— Text block —
— start —

Hitler believed that after a series of sharp defeats, the government of Joseph Stalin would fall. Hitler suggested to General Alfred Jodl: "We have only to kick in the door and the whole rotten structure will come crashing down." Other leading military figures were also confident of a quick victory. Field-Marshal Paul von Kleist told Basil Liddell Hart after the war: "Hopes of victory were largely built on the prospect that the invasion would produce a political upheaval in Russia... Too high hopes were built on the belief that Stalin would be overthrown by his own people if he suffered heavy defeats. The belief was fostered by the Führer's political advisers, and we, as soldiers, didn't know enough about the political side to dispute it." (8)

Joachim von Ribbentrop, the German foreign minister, was against the proposed invasion of the Soviet Union: "I can summarize my opinion on a German-Russian conflict in one sentence: if every burned out Russian city was worth as much to us as a sunk English battleship, then I would be in favour of a German-Russian war in this summer; I think though that we can win over Russia only militarily but that we should lose economically. One can find it enticing to give the Communist system its death blow and perhaps say too that it lies in the logic of things to let the European-Asiatic continent now march forth against Anglo-Saxondom and its allies. But only one thing is decisive: whether this undertaking would hasten the fall of England.... A German attack on Russia would only give a lift to English morale. It would be evaluated there as German doubt of the success of our war against England. We would in this fashion not only admit that the war would still last a long time, but we could in this way actually lengthen instead of shorten it." (9)

Joseph Goebbels disagreed with Ribbentrop and Hitler because he expected a quick victory: "The Führer thinks that the action will take only 4 months; I think - even less. Bolshevism will collapse as a house of cards. We are facing an unprecedented victorious campaign. Cooperation with Russia was in fact a stain on our reputation. Now it is going to be washed out. The very thing we were struggling against for our whole lives, will now be destroyed. I tell this to the Führer and he agrees with me completely." (10)

Hitler was aware that the Red Army lacked experienced officers. It is estimated that during the Great Purge an estimated 36,671 officers were executed, imprisoned or dismissed and out of the 706 officers of the rank of brigade commander and above, only 303 remained untouched. The most prominent victim was Marshal Mikhail Tukhachevsky, the leading advocate of mobile warfare. His arrest and execution represented the deliberate destruction of the Red Army's operational thinking. By 1941 most of the sacked officers were reinstated, but the psychological effect had been devastating. (11)

— end —

Add the next paragraphs of the text block.

— Recorded information —
— start —

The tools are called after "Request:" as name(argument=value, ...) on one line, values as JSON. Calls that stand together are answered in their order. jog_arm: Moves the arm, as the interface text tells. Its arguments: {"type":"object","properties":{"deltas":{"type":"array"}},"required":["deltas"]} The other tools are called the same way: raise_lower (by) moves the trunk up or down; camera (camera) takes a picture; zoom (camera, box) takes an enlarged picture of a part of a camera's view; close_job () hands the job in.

— end —

— Exercise result —
Hitler was aware of the numerical superiority of the Russians, but he was certain that the political weakness of the Soviet government, together with the technical superiority of the Germans, would give him a quick victory. "Once he had extended his power to the Urals and the Caucasus, Hitler calculated, he would have established his empire upon such solid foundations that Britain, even if she continued the war and even if the United States intervened on her side, would be unable to make any impression on it. Far from being a desperate expedient forced on him by the frustration of his plans for the defeat of Britain, the invasion of Russia represented the realization of those imperial dreams which he had sketched in the closing section of Mein Kampf and elaborated in the fireside circle of the Berghof." (12)

Hitler tried to persuade his military commanders that invading the Soviet Union would lead to military success: "It was the same with the other high commanders. We were told the Russian armies were about to take the offensive, and it was essential for Germany to remove the menace. It was explained to us that the Führer could not proceed with other plans while this threat loomed dose, as too large a part of the German forces would be pinned down in the east keeping guard. It was argued that attack was the only way for us to remove the risks of a Russian attack." (13)

Joseph Stalin and the Defence of the Soviet Union

Stalin signed the Nazi-Soviet Pact on 23rd August, 1939. He did not trust Hitler but thought it would give him enough time to build up Soviet defences. However, Soviet military planning had been based on the assumption that the German Army would encounter more effective resistance from the French armed forces. After the French surrender in May 1940, Soviet experts suggested that Britain would only survive for a couple of months and that Hitler would turn his attention to the Soviet Union. Stalin told his military leaders: "We're not ready for war of the kind being fought between Germany and England". (14)

"One of us must be Crazy", The Daily Mirror (8th October 1939)

"One of us must be Crazy", The Daily Mirror (8th October 1939)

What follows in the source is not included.